Every line from the line containing "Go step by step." through the final line of the data is to be printed exactly; no other line is to appear.

□ □ □ □ □ □ □

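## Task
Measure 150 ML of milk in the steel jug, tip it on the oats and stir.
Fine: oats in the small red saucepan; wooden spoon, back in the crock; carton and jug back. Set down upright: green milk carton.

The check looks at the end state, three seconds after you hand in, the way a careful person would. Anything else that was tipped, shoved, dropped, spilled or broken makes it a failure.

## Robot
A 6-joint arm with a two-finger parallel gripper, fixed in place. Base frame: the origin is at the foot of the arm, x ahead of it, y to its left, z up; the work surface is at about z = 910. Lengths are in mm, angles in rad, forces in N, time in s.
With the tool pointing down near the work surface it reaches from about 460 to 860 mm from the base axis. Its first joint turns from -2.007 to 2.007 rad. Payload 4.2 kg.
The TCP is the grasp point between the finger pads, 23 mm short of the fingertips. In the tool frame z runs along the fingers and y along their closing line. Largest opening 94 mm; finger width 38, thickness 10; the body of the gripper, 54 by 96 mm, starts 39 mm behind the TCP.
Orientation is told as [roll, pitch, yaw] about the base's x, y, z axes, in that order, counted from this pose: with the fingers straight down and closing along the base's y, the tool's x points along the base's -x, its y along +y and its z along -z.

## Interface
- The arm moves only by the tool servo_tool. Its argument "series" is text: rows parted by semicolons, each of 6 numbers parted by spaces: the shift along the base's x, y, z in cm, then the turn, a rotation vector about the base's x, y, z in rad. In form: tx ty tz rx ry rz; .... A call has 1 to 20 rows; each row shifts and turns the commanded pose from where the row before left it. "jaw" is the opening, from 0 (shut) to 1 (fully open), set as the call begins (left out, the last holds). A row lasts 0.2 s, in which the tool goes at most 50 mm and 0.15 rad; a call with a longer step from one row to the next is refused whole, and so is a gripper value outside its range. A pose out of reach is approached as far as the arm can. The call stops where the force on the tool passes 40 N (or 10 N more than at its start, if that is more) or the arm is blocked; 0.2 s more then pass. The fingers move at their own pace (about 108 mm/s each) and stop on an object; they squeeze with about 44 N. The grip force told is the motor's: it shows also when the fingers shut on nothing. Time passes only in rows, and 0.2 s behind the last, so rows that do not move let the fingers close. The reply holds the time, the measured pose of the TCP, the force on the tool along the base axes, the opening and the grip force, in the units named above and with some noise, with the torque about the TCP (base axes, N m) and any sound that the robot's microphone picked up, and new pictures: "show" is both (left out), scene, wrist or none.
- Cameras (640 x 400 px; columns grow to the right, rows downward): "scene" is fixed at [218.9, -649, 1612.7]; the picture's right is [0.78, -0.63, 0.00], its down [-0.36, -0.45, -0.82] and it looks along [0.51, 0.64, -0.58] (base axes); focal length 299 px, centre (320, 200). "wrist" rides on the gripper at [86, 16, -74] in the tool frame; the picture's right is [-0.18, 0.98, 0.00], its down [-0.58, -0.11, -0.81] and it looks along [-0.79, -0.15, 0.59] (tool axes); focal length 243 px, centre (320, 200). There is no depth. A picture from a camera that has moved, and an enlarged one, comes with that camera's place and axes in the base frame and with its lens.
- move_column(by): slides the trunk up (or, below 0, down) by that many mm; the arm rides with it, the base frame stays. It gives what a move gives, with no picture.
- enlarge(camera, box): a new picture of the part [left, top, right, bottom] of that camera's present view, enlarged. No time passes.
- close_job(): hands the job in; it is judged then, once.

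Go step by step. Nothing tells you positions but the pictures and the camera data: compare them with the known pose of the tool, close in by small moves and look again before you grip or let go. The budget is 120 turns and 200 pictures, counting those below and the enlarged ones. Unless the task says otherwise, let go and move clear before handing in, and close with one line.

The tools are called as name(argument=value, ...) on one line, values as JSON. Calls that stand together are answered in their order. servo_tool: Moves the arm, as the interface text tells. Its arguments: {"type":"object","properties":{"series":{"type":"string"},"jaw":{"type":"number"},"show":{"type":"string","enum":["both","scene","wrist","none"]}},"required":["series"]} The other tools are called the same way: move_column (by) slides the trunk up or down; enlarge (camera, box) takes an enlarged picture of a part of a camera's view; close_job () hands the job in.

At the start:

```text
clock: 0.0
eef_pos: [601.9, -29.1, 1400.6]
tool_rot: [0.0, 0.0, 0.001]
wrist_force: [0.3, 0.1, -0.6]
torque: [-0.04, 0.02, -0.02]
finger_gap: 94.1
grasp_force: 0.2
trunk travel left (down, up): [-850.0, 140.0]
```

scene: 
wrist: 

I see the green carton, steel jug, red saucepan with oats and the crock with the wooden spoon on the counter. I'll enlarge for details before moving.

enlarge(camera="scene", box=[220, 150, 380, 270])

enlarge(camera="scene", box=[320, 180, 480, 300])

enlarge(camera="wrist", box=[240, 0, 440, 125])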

□ □ □ □ □ □ □

PROBLEM SOLUTION:
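Go step by step. Nothing tells you positions but the pictures and the camera data: compare them with the known pose of the tool, close in by small moves and look again before you grip or let go. The budget is 120 turns and 200 pictures, counting those below and the enlarged ones. Unless the task says otherwise, let go and move clear before handing in, and close with one line.

The tools are called as name(argument=value, ...) on one line, values as JSON. Calls that stand together are answered in their order. servo_tool: Moves the arm, as the interface text tells. Its arguments: {"type":"object","properties":{"series":{"type":"string"},"jaw":{"type":"number"},"show":{"type":"string","enum":["both","scene","wrist","none"]}},"required":["series"]} The other tools are called the same way: move_column (by) slides the trunk up or down; enlarge (camera, box) takes an enlarged picture of a part of a camera's view; close_job () hands the job in.

At the start:

```text
clock: 0.0
eef_pos: [601.9, -29.1, 1400.6]
tool_rot: [0.0, 0.0, 0.001]
wrist_force: [0.3, 0.1, -0.6]
torque: [-0.04, 0.02, -0.02]
finger_gap: 94.1
grasp_force: 0.2
trunk travel left (down, up): [-850.0, 140.0]
```

scene: 
wrist: 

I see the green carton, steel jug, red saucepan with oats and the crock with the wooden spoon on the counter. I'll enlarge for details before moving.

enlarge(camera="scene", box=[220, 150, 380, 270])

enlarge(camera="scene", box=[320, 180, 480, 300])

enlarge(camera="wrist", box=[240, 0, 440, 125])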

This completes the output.